### Exercise directions
Return each line of the listing below, unchanged, and omit the images.

### Given data

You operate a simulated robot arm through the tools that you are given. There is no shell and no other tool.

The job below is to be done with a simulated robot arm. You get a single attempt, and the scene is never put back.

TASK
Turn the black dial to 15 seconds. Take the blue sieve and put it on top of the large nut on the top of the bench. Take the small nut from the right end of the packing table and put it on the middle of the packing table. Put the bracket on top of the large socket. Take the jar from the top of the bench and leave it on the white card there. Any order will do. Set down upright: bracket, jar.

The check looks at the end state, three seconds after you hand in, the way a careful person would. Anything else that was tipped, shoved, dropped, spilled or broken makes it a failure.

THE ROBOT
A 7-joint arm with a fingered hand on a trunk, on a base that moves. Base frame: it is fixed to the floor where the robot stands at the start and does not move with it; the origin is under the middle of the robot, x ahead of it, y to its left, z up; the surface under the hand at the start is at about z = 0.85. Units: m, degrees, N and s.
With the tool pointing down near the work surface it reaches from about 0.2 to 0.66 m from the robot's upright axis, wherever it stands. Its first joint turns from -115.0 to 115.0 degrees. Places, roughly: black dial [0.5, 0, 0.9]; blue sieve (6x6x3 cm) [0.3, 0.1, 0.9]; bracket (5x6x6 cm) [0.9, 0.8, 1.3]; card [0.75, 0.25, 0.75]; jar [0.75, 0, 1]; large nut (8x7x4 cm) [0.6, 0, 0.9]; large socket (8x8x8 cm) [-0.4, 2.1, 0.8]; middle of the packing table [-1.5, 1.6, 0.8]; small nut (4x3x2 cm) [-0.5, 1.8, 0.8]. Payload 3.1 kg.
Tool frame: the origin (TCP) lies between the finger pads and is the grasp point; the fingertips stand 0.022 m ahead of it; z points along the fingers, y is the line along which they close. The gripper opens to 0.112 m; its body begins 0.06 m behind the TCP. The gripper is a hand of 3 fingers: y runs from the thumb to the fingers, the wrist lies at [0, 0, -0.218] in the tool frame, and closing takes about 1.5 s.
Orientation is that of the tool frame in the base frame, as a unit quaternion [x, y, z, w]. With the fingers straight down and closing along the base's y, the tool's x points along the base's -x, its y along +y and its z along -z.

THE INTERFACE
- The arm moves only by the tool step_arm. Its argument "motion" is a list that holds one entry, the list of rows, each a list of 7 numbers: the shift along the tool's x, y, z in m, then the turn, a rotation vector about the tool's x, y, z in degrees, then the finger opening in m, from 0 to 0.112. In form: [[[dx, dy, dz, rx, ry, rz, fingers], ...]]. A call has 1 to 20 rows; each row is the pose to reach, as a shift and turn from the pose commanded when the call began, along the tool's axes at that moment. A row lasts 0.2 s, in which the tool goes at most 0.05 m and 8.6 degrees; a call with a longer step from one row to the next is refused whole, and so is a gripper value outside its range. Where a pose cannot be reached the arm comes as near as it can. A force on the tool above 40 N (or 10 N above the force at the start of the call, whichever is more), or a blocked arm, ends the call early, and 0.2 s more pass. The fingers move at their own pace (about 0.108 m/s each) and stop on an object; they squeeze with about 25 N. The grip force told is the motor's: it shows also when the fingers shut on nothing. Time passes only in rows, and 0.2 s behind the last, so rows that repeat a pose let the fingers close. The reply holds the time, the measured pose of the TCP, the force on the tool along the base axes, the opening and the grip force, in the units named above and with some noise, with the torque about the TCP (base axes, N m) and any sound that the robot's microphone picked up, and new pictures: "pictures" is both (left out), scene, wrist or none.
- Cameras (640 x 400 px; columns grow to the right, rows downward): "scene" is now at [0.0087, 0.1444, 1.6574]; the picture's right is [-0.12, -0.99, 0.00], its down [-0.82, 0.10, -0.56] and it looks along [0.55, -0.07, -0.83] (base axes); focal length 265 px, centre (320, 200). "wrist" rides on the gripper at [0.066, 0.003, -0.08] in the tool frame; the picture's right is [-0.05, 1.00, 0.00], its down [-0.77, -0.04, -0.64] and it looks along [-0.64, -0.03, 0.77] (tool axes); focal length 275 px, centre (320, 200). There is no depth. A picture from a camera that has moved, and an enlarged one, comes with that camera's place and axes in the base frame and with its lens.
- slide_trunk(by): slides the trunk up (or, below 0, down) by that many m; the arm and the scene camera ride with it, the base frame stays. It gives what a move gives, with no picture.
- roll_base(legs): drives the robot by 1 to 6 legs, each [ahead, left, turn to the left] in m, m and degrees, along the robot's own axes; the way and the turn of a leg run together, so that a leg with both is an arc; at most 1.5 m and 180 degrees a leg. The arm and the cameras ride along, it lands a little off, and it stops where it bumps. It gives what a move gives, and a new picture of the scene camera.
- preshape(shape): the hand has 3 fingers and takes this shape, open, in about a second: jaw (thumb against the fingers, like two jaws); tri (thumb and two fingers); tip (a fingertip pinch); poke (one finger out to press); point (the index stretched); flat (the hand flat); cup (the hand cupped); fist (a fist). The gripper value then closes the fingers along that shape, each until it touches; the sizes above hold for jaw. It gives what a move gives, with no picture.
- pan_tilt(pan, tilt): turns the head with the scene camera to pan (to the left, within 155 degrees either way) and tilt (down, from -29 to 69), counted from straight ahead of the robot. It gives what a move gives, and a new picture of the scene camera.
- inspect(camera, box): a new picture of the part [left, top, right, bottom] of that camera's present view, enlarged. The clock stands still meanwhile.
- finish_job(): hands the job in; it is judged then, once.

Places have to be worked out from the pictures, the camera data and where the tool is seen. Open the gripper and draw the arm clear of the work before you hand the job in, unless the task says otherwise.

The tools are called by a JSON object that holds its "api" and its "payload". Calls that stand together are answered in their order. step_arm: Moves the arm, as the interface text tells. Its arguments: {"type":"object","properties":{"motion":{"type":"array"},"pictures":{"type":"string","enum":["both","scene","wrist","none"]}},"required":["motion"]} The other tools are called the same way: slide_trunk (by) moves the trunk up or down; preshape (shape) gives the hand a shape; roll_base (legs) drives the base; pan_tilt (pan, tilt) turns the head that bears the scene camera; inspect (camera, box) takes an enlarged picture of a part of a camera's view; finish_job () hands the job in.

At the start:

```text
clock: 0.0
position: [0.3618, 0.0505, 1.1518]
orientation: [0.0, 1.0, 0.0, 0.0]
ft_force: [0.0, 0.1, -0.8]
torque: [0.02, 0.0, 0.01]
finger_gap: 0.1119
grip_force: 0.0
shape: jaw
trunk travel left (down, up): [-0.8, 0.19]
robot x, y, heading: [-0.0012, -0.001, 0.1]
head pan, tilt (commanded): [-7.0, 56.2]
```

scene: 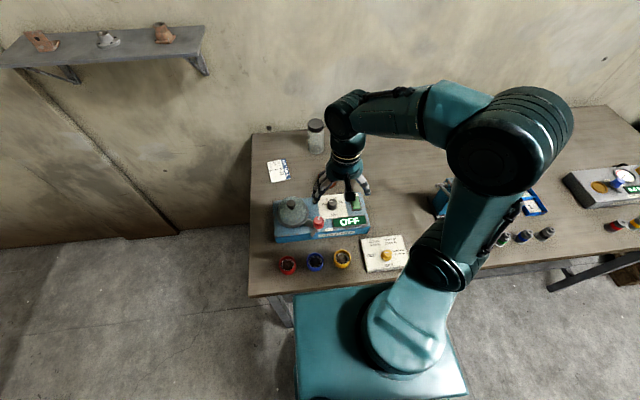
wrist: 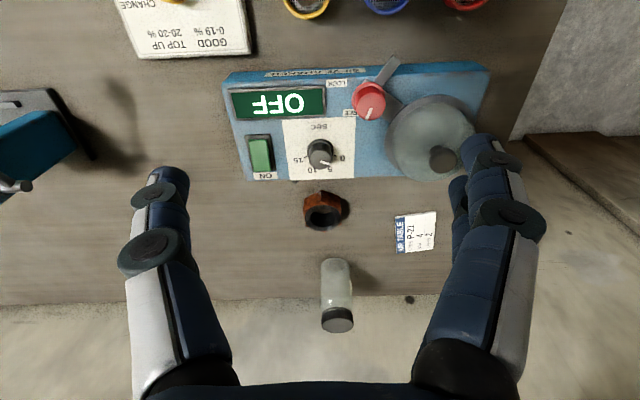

### Solution for this task
You operate a simulated robot arm through the tools that you are given. There is no shell and no other tool.

The job below is to be done with a simulated robot arm. You get a single attempt, and the scene is never put back.

TASK
Turn the black dial to 15 seconds. Take the blue sieve and put it on top of the large nut on the top of the bench. Take the small nut from the right end of the packing table and put it on the middle of the packing table. Put the bracket on top of the large socket. Take the jar from the top of the bench and leave it on the white card there. Any order will do. Set down upright: bracket, jar.

The check looks at the end state, three seconds after you hand in, the way a careful person would. Anything else that was tipped, shoved, dropped, spilled or broken makes it a failure.

THE ROBOT
A 7-joint arm with a fingered hand on a trunk, on a base that moves. Base frame: it is fixed to the floor where the robot stands at the start and does not move with it; the origin is under the middle of the robot, x ahead of it, y to its left, z up; the surface under the hand at the start is at about z = 0.85. Units: m, degrees, N and s.
With the tool pointing down near the work surface it reaches from about 0.2 to 0.66 m from the robot's upright axis, wherever it stands. Its first joint turns from -115.0 to 115.0 degrees. Places, roughly: black dial [0.5, 0, 0.9]; blue sieve (6x6x3 cm) [0.3, 0.1, 0.9]; bracket (5x6x6 cm) [0.9, 0.8, 1.3]; card [0.75, 0.25, 0.75]; jar [0.75, 0, 1]; large nut (8x7x4 cm) [0.6, 0, 0.9]; large socket (8x8x8 cm) [-0.4, 2.1, 0.8]; middle of the packing table [-1.5, 1.6, 0.8]; small nut (4x3x2 cm) [-0.5, 1.8, 0.8]. Payload 3.1 kg.
Tool frame: the origin (TCP) lies between the finger pads and is the grasp point; the fingertips stand 0.022 m ahead of it; z points along the fingers, y is the line along which they close. The gripper opens to 0.112 m; its body begins 0.06 m behind the TCP. The gripper is a hand of 3 fingers: y runs from the thumb to the fingers, the wrist lies at [0, 0, -0.218] in the tool frame, and closing takes about 1.5 s.
Orientation is that of the tool frame in the base frame, as a unit quaternion [x, y, z, w]. With the fingers straight down and closing along the base's y, the tool's x points along the base's -x, its y along +y and its z along -z.

THE INTERFACE
- The arm moves only by the tool step_arm. Its argument "motion" is a list that holds one entry, the list of rows, each a list of 7 numbers: the shift along the tool's x, y, z in m, then the turn, a rotation vector about the tool's x, y, z in degrees, then the finger opening in m, from 0 to 0.112. In form: [[[dx, dy, dz, rx, ry, rz, fingers], ...]]. A call has 1 to 20 rows; each row is the pose to reach, as a shift and turn from the pose commanded when the call began, along the tool's axes at that moment. A row lasts 0.2 s, in which the tool goes at most 0.05 m and 8.6 degrees; a call with a longer step from one row to the next is refused whole, and so is a gripper value outside its range. Where a pose cannot be reached the arm comes as near as it can. A force on the tool above 40 N (or 10 N above the force at the start of the call, whichever is more), or a blocked arm, ends the call early, and 0.2 s more pass. The fingers move at their own pace (about 0.108 m/s each) and stop on an object; they squeeze with about 25 N. The grip force told is the motor's: it shows also when the fingers shut on nothing. Time passes only in rows, and 0.2 s behind the last, so rows that repeat a pose let the fingers close. The reply holds the time, the measured pose of the TCP, the force on the tool along the base axes, the opening and the grip force, in the units named above and with some noise, with the torque about the TCP (base axes, N m) and any sound that the robot's microphone picked up, and new pictures: "pictures" is both (left out), scene, wrist or none.
- Cameras (640 x 400 px; columns grow to the right, rows downward): "scene" is now at [0.0087, 0.1444, 1.6574]; the picture's right is [-0.12, -0.99, 0.00], its down [-0.82, 0.10, -0.56] and it looks along [0.55, -0.07, -0.83] (base axes); focal length 265 px, centre (320, 200). "wrist" rides on the gripper at [0.066, 0.003, -0.08] in the tool frame; the picture's right is [-0.05, 1.00, 0.00], its down [-0.77, -0.04, -0.64] and it looks along [-0.64, -0.03, 0.77] (tool axes); focal length 275 px, centre (320, 200). There is no depth. A picture from a camera that has moved, and an enlarged one, comes with that camera's place and axes in the base frame and with its lens.
- slide_trunk(by): slides the trunk up (or, below 0, down) by that many m; the arm and the scene camera ride with it, the base frame stays. It gives what a move gives, with no picture.
- roll_base(legs): drives the robot by 1 to 6 legs, each [ahead, left, turn to the left] in m, m and degrees, along the robot's own axes; the way and the turn of a leg run together, so that a leg with both is an arc; at most 1.5 m and 180 degrees a leg. The arm and the cameras ride along, it lands a little off, and it stops where it bumps. It gives what a move gives, and a new picture of the scene camera.
- preshape(shape): the hand has 3 fingers and takes this shape, open, in about a second: jaw (thumb against the fingers, like two jaws); tri (thumb and two fingers); tip (a fingertip pinch); poke (one finger out to press); point (the index stretched); flat (the hand flat); cup (the hand cupped); fist (a fist). The gripper value then closes the fingers along that shape, each until it touches; the sizes above hold for jaw. It gives what a move gives, with no picture.
- pan_tilt(pan, tilt): turns the head with the scene camera to pan (to the left, within 155 degrees either way) and tilt (down, from -29 to 69), counted from straight ahead of the robot. It gives what a move gives, and a new picture of the scene camera.
- inspect(camera, box): a new picture of the part [left, top, right, bottom] of that camera's present view, enlarged. The clock stands still meanwhile.
- finish_job(): hands the job in; it is judged then, once.

Places have to be worked out from the pictures, the camera data and where the tool is seen. Open the gripper and draw the arm clear of the work before you hand the job in, unless the task says otherwise.

The tools are called by a JSON object that holds its "api" and its "payload". Calls that stand together are answered in their order. step_arm: Moves the arm, as the interface text tells. Its arguments: {"type":"object","properties":{"motion":{"type":"array"},"pictures":{"type":"string","enum":["both","scene","wrist","none"]}},"required":["motion"]} The other tools are called the same way: slide_trunk (by) moves the trunk up or down; preshape (shape) gives the hand a shape; roll_base (legs) drives the base; pan_tilt (pan, tilt) turns the head that bears the scene camera; inspect (camera, box) takes an enlarged picture of a part of a camera's view; finish_job () hands the job in.

At the start:

```text
clock: 0.0
position: [0.3618, 0.0505, 1.1518]
orientation: [0.0, 1.0, 0.0, 0.0]
ft_force: [0.0, 0.1, -0.8]
torque: [0.02, 0.0, 0.01]
finger_gap: 0.1119
grip_force: 0.0
shape: jaw
trunk travel left (down, up): [-0.8, 0.19]
robot x, y, heading: [-0.0012, -0.001, 0.1]
head pan, tilt (commanded): [-7.0, 56.2]
```

scene: 
wrist: 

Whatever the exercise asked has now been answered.